*PROVIDED MATERIAL*:

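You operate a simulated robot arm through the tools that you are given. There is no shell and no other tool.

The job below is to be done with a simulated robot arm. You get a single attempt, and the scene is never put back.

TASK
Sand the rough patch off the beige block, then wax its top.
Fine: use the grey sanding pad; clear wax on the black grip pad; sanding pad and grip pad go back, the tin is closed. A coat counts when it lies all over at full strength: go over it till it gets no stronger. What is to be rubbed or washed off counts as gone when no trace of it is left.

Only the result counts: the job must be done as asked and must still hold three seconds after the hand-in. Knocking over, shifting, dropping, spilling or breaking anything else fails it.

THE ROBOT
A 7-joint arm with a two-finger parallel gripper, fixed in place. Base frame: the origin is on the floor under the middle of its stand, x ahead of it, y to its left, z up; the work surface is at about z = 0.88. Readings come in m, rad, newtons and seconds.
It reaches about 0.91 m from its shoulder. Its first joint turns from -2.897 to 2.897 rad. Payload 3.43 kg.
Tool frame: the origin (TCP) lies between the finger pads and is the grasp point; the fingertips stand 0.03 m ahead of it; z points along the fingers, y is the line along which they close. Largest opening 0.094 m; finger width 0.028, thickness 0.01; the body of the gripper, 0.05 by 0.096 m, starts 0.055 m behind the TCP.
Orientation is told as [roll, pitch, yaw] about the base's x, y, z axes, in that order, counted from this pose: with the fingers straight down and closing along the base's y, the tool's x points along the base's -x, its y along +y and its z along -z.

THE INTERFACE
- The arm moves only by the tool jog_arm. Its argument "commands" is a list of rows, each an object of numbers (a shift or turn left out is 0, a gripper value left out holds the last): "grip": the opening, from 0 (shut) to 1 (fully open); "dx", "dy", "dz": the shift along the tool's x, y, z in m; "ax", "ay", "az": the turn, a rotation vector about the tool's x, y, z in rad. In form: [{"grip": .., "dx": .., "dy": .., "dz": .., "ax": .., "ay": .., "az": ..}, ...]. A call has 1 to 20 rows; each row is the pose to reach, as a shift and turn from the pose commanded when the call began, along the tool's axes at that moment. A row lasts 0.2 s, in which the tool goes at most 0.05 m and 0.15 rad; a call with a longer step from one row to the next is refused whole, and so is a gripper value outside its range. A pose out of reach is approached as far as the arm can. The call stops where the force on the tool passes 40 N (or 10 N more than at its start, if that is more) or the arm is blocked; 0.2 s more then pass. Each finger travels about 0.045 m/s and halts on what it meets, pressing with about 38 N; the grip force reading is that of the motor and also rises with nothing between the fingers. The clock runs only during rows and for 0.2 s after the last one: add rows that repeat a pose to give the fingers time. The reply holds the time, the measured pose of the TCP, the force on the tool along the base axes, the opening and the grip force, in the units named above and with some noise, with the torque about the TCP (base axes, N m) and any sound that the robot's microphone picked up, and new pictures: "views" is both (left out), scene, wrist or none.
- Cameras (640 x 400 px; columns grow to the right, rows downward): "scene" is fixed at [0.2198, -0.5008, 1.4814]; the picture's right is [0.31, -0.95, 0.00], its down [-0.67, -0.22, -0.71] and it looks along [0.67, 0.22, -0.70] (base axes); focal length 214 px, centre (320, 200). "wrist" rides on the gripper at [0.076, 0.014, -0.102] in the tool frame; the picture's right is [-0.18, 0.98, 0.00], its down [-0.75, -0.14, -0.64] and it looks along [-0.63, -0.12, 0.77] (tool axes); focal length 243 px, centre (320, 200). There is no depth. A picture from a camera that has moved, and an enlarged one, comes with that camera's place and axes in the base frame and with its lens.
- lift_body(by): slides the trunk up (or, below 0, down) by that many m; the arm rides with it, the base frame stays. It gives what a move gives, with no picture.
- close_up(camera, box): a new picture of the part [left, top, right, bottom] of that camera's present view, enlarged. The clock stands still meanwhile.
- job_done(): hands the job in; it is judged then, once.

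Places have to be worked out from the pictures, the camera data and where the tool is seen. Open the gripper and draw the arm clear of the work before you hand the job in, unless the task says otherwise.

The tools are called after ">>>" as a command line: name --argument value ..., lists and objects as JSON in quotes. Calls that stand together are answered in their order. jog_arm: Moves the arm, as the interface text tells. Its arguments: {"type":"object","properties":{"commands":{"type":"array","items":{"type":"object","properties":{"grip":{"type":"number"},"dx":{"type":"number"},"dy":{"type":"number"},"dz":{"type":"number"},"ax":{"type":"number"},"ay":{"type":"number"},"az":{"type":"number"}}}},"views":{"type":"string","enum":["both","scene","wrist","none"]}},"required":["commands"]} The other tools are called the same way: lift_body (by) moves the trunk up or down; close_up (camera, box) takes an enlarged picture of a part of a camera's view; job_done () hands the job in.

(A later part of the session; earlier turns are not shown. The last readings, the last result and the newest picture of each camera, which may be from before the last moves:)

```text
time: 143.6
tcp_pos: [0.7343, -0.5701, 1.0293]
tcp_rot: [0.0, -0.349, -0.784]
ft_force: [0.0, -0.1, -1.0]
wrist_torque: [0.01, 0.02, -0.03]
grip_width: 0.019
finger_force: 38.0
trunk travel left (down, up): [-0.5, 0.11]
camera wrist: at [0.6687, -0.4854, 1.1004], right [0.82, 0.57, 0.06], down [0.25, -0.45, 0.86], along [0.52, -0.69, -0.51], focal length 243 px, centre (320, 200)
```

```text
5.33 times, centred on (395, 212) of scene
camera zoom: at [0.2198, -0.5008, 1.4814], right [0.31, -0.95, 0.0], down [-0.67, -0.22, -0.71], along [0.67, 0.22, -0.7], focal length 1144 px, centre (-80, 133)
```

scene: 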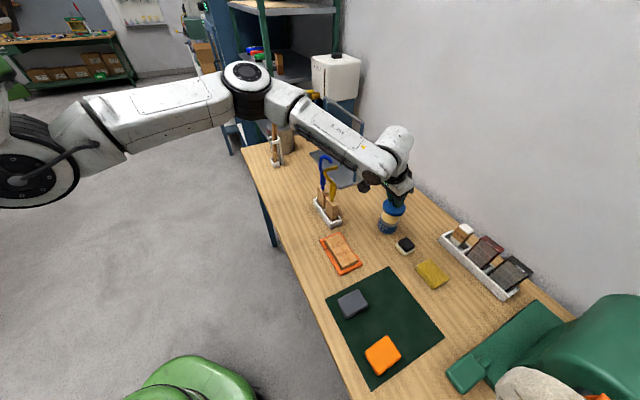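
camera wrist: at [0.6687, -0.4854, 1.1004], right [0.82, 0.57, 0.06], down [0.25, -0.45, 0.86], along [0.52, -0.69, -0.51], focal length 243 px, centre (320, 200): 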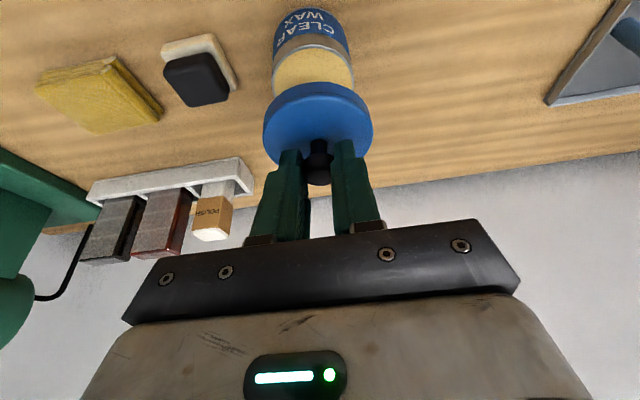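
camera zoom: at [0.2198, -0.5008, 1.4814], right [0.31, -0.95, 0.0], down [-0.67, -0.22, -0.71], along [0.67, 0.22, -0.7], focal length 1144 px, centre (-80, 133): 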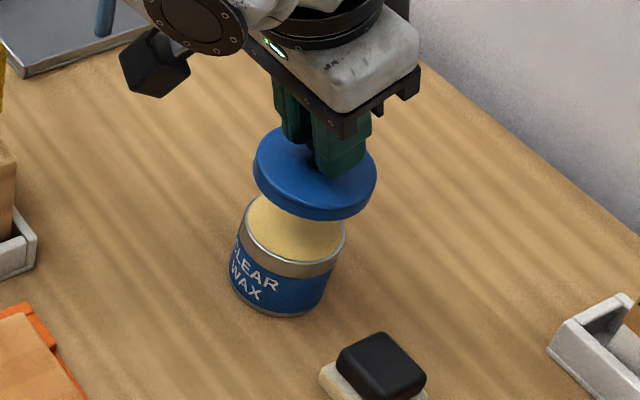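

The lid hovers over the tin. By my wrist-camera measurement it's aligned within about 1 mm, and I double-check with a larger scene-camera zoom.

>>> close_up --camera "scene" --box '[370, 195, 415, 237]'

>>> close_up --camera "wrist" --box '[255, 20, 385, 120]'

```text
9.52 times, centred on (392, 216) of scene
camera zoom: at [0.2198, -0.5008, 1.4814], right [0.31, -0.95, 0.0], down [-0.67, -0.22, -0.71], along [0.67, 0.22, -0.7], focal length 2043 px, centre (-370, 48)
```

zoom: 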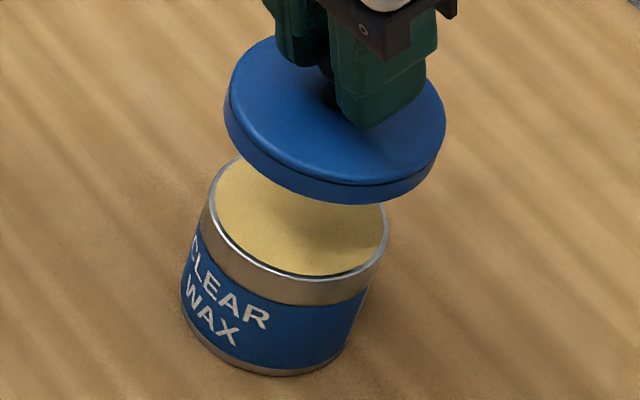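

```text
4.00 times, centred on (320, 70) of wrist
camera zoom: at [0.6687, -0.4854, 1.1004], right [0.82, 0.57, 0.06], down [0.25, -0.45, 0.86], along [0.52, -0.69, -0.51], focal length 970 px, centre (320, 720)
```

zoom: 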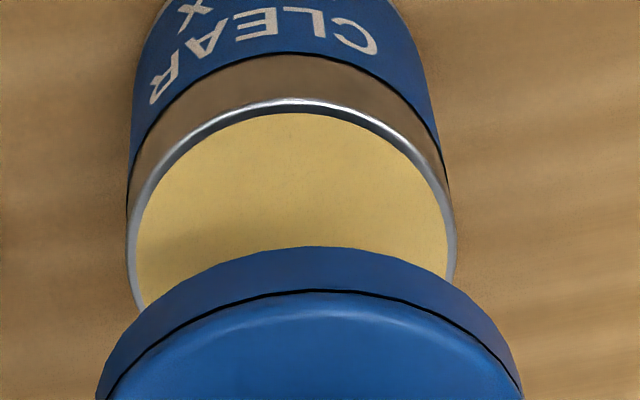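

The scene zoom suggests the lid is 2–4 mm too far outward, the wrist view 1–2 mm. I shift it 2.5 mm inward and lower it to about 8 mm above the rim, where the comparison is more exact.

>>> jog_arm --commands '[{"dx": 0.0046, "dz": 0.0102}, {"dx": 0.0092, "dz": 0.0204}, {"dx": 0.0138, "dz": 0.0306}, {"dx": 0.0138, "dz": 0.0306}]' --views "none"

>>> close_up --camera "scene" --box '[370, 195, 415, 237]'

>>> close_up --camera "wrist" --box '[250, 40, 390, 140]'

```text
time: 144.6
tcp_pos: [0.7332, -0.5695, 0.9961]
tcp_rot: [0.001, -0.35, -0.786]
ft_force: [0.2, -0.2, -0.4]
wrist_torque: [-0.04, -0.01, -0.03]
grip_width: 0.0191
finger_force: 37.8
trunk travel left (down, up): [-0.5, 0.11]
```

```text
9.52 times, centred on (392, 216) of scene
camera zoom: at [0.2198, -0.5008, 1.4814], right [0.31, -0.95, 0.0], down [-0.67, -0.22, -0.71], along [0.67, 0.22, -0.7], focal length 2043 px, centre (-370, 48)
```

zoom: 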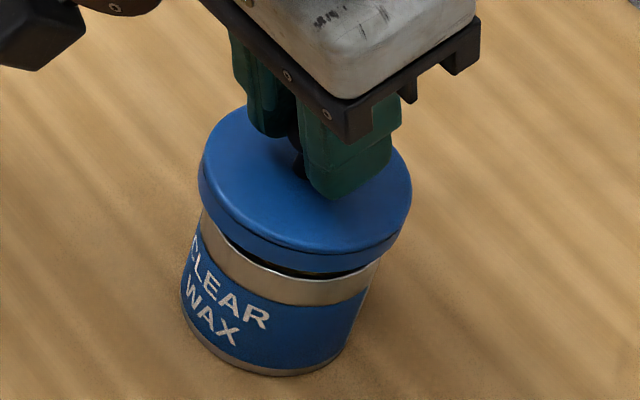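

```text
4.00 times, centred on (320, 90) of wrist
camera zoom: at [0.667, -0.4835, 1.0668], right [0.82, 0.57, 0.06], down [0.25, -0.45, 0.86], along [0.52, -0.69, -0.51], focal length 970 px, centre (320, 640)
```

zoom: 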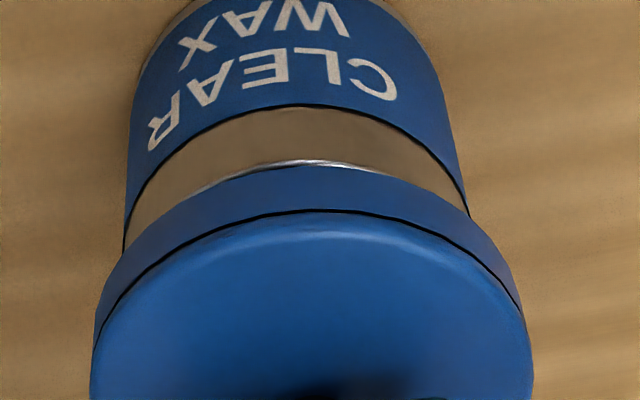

*DOCUMENT SEGMENT*:
6 EXPERIMENTAL—NEEDLE HARDNESS TESTING
In order to quantify the improvement in strength imparted by the consolidant Butvar B-98, a needle hardness test was devised and carried out at the University of California–Berkeley on a series of sample sets of Gordion wood. While strength improvement is usually characterized by other means, the small size of the samples precluded the use of other methods such as bending tests.
Needle Hardness Test Loads and Improvement Due to Consolidation
The samples consisted of wood fragments of irregular shape ranging in size from as little as 4 x 9 x 8 mm to a maximum of 35 x 70 x 115 mm. All the wood was selected from pieces belonging to Tumulus P that could not be identified as belonging to a specific object or piece of furniture. All the samples were cut in half using a coping saw with a fine blade. Half of each sample was set aside to provide a control while the other half was treated. A 10% w/v solution of Butvar B-98 in 60:40 ethanol and toluene was used to consolidate the samples. The method of consolidation consisted of simple soaking or a combination of soaking and vacuum impregnation.
An Instron table model testing machine was fitted with a Singer sewing machine needle, style 2020, size 110/18, no. 2085 (4758). The test procedure consisted of driving the needle into the wood samples while they were being observed with a stereoscopic inspection microscope at 10x. The load was recorded continuously. The loads at 2.4, 4.5, and 5.6 mm needle penetration were marked and recorded. In some cases, the load at the greater depths of penetration could not be determined because of splitting of the wood. For samples that were very small, the tests were discontinued after 2.4 mm penetration.
6.3 RESULTS AND DISCUSSION
Results are summarized in table 1 for loads at 2.4 mm needle penetration. Strength improvement was assessed by comparing mean values of the untreated and treated samples and expressing the change as a percentage. All the consolidated samples demonstrated a marked improvement in strength varying from 18% to 242%. Due to the small numbers of test samples available and the large variability of the data, it was not possible to draw any additional conclusions as to whether the strength of the wood was improved by varying the method of application.

*DIRECTIVES*:
1. Transcribe the document segment beginning at "An Instron table". Stop after "2.4 mm penetration.".
2. How does the document segment go on? Write the next part.

*PER-TASK OUTPUTS*:
1.
An Instron table model testing machine was fitted with a Singer sewing machine needle, style 2020, size 110/18, no. 2085 (4758). The test procedure consisted of driving the needle into the wood samples while they were being observed with a stereoscopic inspection microscope at 10x. The load was recorded continuously. The loads at 2.4, 4.5, and 5.6 mm needle penetration were marked and recorded. In some cases, the load at the greater depths of penetration could not be determined because of splitting of the wood. For samples that were very small, the tests were discontinued after 2.4 mm penetration.

2.
Considering the heterogeneous structure of wood, and especially of deteriorated wood, it is not surprising that considerable variability is present. Load values range from 236 g to 922 g for untreated samples and from 486 g to 2,048 g for the consolidated ones. There was also variation within specimens. The ratio between the lowest and the highest value ranged from 1.1 to 3.6, with an average of 1.9 for all untreated specimens, and from 1.2 to 1.5 with an average of 1.4 for all consolidated specimens. This finding indicates that the consolidation treatment has made the specimens more uniform in their properties.
To investigate whether the great range of improvement values in needle hardness after consolidation was related to the variation in hardness values of the untreated samples, the data of table 1 were listed in ascending order of the hardness loads of the untreated specimens. As might be expected, there is some degree of inverse correlation between hardness of the untreated specimens and the improvement obtained. The two specimens with the lowest hardness showed the greatest improvement, and the lowest value of improvement is found in the upper range of hardness before treatment. It can therefore be concluded that the consolidation treatment effected significant improvement in needle hardness, with a tendency toward greatest improvement of the weakest pieces, and introduced a degree of uniformity within specimens.
7 EXPERIMENTAL—EXPOSURE TO INTENSE ENVIRONMENTAL CONDITIONS
The purpose of this study conducted at Queen's University, Kingston, was to give preliminary information about the aging characteristics of Butvar B-98 resin (Toutloff 1999). The material properties of Butvar B-98 can be found in the product literature (Solutia Inc. 1999); for example, the glass transition temperature (Tg) is stated as 72-78°C. Both chemical and physical properties were selected for analysis after the samples were exposed to intense environmental conditions. These conditions included high temperature at constant relative humidity, as the product literature implies that Butvar B-98 may cross-link upon exposure to heat. Long-wave ultraviolet light was also chosen as an experimental parameter because it would introduce energy into the system, which would increase the probability of chemical reactions that might lead to cross-linking between and within the polymer chains. Infrared spectroscopy was used to examine the samples for evidence of cross-linking after exposure. The physical properties of color, hardness, and solubility were measured to detect any differences between the exposed samples and the control group, due to chemical changes.
Sixty samples were produced by casting layers of a 15% w/v solution of Butvar B-98 in 60:40 ethanol and toluene with an average thickness of 0.03 mm onto glass microscope slides. The samples were allowed to dry for seven days to ensure complete solvent loss.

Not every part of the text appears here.